Activation of the Unfolded Protein Response by 2-Deoxy-D-Glucose Inhibits Kaposi's Sarcoma-Associated Herpesvirus Replication and Gene Expression

Lytic replication of the Kaposi's sarcoma-associated herpesvirus (KSHV) is essential for the maintenance of both the infected state and characteristic angiogenic phenotype of Kaposi's sarcoma and thus represents a desirable therapeutic target. During the peak of herpesvirus lytic replication, viral glycoproteins are mass produced in the endoplasmic reticulum (ER).

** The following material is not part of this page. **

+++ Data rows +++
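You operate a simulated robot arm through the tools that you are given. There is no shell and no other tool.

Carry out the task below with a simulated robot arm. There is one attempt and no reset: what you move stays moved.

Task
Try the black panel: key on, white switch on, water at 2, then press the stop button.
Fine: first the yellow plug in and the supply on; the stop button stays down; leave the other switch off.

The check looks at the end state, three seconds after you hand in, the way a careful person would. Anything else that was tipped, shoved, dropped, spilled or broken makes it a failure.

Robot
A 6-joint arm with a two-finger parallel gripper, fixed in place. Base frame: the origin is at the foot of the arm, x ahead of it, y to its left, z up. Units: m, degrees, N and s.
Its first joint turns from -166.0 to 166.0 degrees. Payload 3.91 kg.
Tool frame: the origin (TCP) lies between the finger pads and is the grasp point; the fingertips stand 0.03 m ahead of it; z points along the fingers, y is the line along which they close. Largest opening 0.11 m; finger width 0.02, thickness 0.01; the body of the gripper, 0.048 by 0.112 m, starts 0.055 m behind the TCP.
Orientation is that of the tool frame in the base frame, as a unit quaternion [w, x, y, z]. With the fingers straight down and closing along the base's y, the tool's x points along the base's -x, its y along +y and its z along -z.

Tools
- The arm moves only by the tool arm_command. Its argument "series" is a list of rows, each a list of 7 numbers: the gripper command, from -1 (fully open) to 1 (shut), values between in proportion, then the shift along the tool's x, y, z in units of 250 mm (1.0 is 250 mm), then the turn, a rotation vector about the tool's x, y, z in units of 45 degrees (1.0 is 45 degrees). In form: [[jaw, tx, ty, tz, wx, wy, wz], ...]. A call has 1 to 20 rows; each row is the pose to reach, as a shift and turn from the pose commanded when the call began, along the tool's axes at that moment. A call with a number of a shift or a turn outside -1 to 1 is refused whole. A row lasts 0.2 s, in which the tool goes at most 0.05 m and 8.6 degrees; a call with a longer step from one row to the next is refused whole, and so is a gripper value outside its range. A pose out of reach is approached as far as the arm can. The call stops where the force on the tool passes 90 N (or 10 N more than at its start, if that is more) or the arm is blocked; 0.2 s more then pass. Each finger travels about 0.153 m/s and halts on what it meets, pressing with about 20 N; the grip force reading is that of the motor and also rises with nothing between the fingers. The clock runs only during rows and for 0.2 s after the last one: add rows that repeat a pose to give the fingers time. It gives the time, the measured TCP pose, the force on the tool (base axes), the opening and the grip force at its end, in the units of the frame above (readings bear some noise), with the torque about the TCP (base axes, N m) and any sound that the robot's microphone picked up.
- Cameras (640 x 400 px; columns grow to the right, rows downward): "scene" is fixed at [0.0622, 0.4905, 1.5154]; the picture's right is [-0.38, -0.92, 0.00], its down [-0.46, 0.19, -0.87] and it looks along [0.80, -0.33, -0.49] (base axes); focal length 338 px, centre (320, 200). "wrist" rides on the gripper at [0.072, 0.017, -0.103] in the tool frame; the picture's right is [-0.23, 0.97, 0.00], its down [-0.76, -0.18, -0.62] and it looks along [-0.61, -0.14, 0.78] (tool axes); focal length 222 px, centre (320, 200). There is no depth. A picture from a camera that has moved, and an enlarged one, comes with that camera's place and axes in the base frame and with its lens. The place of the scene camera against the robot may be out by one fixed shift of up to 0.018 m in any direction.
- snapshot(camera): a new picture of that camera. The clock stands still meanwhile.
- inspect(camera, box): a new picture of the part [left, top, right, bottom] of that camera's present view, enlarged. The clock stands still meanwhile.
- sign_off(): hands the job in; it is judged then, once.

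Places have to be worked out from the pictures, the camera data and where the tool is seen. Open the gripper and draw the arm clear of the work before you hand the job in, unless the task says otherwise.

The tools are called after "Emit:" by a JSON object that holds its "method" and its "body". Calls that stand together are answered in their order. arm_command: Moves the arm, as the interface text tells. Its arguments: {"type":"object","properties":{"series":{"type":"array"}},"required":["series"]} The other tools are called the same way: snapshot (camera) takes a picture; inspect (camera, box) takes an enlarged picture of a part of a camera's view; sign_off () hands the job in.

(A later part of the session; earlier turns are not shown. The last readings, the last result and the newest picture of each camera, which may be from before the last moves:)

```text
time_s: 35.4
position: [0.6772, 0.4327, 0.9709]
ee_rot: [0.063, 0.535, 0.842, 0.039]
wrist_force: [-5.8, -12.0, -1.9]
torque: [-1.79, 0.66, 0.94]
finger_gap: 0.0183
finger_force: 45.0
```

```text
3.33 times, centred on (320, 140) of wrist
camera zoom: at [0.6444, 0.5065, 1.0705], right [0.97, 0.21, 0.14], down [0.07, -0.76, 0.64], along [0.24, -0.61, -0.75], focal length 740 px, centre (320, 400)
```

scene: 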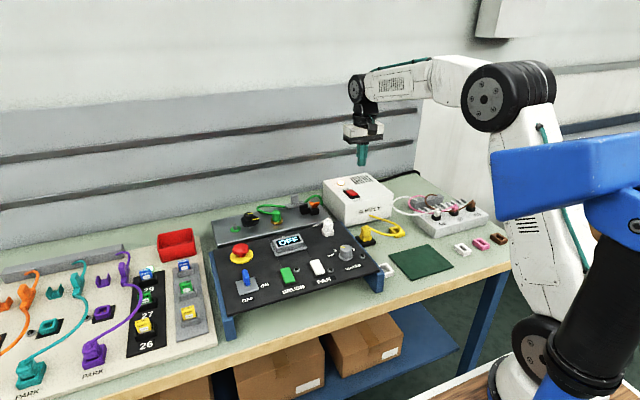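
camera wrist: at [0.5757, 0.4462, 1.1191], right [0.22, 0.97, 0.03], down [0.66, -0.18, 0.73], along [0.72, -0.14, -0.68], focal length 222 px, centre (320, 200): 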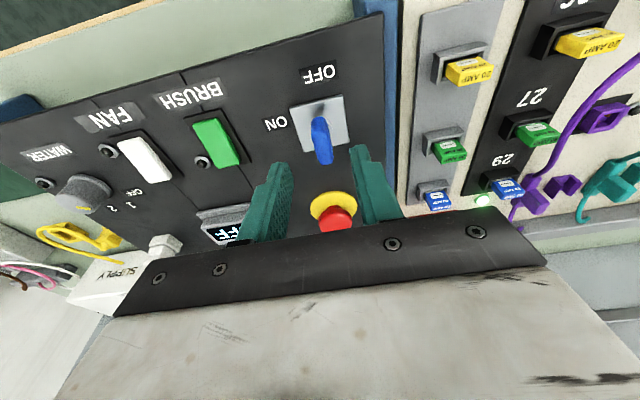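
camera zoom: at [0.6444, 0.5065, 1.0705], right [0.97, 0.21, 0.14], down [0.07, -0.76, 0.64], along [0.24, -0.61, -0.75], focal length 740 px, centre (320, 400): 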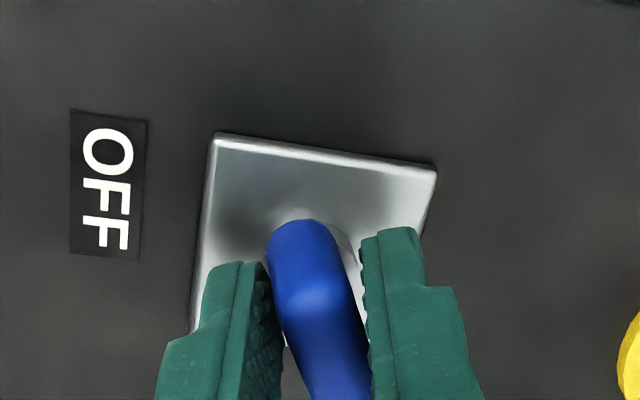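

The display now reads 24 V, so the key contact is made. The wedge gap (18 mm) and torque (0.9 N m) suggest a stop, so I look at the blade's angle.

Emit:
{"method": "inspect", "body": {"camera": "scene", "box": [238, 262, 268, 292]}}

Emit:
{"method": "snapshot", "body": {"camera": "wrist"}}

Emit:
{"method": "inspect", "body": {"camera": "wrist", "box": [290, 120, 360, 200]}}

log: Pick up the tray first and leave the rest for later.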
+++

Normally, this leads to ER stress which, through an unfolded protein response (UPR), triggers phosphorylation of the alpha subunit of eukaryotic initiation factor 2 (eIF2 alpha), resulting in inhibition of protein synthesis to maintain ER and cellular homeostasis. However, in order to replicate, herpesviruses have acquired the ability to prevent eIF2 alpha phosphorylation. Here we show that clinically achievable nontoxic doses of the glucose analog 2-deoxy-D-glucose (2-DG) stimulate ER stress, thereby shutting down eIF2 alpha and inhibiting KSHV and murine herpesvirus 68 replication and KSHV reactivation from latency. Viral cascade genes that are involved in reactivation, including the master transactivator (RTA) gene, glycoprotein B, K8.1, and angiogenesis-regulating genes are markedly decreased with 2-DG treatment. Overall, our data suggest that activation of UPR by 2-DG elicits an early antiviral response via eIF2 alpha inactivation, which impairs protein synthesis required to drive viral replication and oncogenesis. Thus, induction of ER stress by 2-DG provides a new antiherpesviral strategy that may be applicable to other viruses.